I’ve followed you for a few months after my friend Jackie told me ya’ll had the goods on the best new country music and she sure wasn’t lyin.  Thanks to you I now have “Jobe” tattooed on my arm.  It used to just say “Job” after my favorite biblical prophet, but I figured the Fortner guy was a musical prophet so I just had Earl over at Wings and Tats add an “E” to it.  I’m sure JC won’t mind too much.  Plus every tattoo comes with a free order of Caribbean Jerk flaps and there was no way I was turnin them down.  Flaps are life, ya’ll.  I scored some free Wifi at the Suds and Save on 3rd and Jefferson the other day and saw y’alls Instagram said to listen to Tim Montana’s new song American Thread.  Now I ain’t never heard of no dude with a last name of a state so I was sure skeptical but I still grabbed a pen and wrote his name on a matchbook and threw it in the basket with my clean Skynyrd t-shirts in case I got a chance to listen to it after Teen Jeopardy was over at 7:30.

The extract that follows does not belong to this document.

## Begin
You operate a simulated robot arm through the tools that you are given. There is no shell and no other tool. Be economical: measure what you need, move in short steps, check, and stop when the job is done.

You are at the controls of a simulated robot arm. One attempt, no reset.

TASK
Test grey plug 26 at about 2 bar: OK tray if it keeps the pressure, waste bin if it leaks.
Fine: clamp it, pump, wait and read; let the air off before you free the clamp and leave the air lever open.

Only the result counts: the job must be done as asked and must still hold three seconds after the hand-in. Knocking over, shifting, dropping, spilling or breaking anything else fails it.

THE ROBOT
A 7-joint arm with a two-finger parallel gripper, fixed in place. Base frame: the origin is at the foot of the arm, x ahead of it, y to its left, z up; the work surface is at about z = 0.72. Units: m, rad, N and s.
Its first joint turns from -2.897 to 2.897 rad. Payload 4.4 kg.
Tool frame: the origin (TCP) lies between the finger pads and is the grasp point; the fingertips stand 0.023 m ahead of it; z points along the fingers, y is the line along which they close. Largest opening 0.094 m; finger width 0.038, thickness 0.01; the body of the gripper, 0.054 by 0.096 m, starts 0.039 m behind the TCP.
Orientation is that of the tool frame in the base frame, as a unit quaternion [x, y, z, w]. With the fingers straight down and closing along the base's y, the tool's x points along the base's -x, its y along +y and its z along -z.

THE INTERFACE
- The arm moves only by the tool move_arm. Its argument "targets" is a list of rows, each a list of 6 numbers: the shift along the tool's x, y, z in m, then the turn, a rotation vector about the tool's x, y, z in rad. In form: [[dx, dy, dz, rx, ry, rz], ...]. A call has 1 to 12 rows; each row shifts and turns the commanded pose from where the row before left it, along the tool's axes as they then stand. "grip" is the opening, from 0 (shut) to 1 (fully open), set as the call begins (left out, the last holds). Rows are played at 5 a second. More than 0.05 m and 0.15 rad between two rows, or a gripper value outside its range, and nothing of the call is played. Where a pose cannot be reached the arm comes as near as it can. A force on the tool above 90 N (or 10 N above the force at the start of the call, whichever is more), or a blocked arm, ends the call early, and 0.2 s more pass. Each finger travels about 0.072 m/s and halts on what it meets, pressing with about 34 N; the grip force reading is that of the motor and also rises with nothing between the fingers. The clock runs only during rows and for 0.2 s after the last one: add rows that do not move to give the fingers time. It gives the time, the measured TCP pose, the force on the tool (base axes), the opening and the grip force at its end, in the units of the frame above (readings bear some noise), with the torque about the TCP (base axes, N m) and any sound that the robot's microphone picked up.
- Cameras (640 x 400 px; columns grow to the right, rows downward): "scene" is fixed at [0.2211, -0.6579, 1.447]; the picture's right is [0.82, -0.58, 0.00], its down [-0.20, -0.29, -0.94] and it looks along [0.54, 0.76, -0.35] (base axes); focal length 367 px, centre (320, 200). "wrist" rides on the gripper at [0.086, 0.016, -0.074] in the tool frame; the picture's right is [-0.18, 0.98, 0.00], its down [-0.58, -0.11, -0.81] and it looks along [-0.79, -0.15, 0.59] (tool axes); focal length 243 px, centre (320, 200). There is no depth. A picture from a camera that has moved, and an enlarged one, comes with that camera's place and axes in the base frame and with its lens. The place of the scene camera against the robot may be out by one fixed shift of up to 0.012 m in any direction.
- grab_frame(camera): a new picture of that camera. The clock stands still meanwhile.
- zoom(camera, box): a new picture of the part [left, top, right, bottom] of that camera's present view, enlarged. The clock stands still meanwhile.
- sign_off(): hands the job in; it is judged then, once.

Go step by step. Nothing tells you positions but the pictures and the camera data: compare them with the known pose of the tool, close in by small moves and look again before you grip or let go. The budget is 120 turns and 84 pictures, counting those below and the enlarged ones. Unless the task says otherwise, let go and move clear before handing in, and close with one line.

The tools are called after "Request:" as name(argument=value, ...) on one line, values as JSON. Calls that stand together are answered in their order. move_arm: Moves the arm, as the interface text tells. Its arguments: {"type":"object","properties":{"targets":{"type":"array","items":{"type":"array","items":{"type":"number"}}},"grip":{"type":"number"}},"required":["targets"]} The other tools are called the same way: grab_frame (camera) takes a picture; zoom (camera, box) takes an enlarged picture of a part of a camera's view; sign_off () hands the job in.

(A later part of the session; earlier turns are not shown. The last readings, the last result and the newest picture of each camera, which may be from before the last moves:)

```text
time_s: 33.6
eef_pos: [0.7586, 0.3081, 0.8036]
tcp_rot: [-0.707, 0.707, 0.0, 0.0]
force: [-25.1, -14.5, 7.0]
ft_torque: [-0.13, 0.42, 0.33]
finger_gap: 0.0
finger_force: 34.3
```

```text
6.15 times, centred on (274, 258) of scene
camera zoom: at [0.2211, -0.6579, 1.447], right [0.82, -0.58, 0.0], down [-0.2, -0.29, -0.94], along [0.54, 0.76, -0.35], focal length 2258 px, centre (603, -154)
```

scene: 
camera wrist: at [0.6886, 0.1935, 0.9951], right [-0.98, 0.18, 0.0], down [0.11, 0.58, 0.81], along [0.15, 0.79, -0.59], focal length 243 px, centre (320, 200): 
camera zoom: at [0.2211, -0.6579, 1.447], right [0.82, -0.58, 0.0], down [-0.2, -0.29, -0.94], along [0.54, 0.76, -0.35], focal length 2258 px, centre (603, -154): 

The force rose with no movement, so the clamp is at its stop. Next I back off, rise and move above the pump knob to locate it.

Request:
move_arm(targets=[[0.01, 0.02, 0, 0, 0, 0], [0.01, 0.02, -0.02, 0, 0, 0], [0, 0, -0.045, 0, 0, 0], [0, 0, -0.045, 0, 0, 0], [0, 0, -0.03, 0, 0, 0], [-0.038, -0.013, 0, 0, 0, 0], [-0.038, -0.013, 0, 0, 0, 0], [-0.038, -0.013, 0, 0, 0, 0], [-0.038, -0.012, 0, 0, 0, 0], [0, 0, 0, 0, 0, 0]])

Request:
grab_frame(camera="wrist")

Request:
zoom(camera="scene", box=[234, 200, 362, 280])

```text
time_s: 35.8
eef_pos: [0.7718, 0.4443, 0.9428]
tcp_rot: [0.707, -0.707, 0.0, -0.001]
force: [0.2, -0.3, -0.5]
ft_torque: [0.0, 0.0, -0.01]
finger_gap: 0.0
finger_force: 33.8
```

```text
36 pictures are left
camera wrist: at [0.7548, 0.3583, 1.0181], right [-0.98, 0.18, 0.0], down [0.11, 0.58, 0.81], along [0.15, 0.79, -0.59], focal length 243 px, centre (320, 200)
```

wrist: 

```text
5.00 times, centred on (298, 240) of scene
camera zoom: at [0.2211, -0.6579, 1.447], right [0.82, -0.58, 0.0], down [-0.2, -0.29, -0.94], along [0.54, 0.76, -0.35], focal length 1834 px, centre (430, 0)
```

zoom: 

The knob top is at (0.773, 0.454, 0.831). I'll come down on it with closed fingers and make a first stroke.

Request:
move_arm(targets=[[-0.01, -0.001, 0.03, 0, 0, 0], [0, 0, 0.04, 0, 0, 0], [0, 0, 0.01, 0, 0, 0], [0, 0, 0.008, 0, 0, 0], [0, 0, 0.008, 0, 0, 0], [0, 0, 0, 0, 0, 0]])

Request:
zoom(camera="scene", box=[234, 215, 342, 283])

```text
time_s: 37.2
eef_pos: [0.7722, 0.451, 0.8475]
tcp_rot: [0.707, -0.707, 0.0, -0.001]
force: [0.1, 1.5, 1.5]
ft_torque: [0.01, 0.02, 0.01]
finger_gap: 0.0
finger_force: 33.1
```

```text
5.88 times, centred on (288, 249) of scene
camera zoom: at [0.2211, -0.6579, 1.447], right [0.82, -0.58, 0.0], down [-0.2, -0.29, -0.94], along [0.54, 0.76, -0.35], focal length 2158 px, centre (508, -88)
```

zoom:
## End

So like always, I kicked some ass at Jeopardy and got out of my chair to heat up some Hungry Man tv dinners I got on sale at Piggly Wiggly when they were buy one get two free. Enchiladas for me, salisbury steak for my dog Max.  Those enchiladas with a side of refried beans were bubbling as I sat back down beside that old bird dog as he was lapping up his gravy so he could get to the brownies that came with his boxed dinner.  I cracked my first Miller High Life of the night and poured a little into Max’s bowl to wash down his steak with.  Now he used to be a bird huntin, MGD chuggin son of a gun but age caught up with him and he can’t handle the hard stuff anymore so a little bit of the Champagne of Beers every now and then is all he can handle. Come to think of it, it’s really all I can handle anymore too after that incident at Dave’s Saloon.  They tell me the mechanical bull still leans a little bit to the left and the fish guts have mostly worn off but Dave still won’t return my calls.

I almost tossed this email after reading the first two paragraphs but I know life rolls a little differently in the south so I continued on…..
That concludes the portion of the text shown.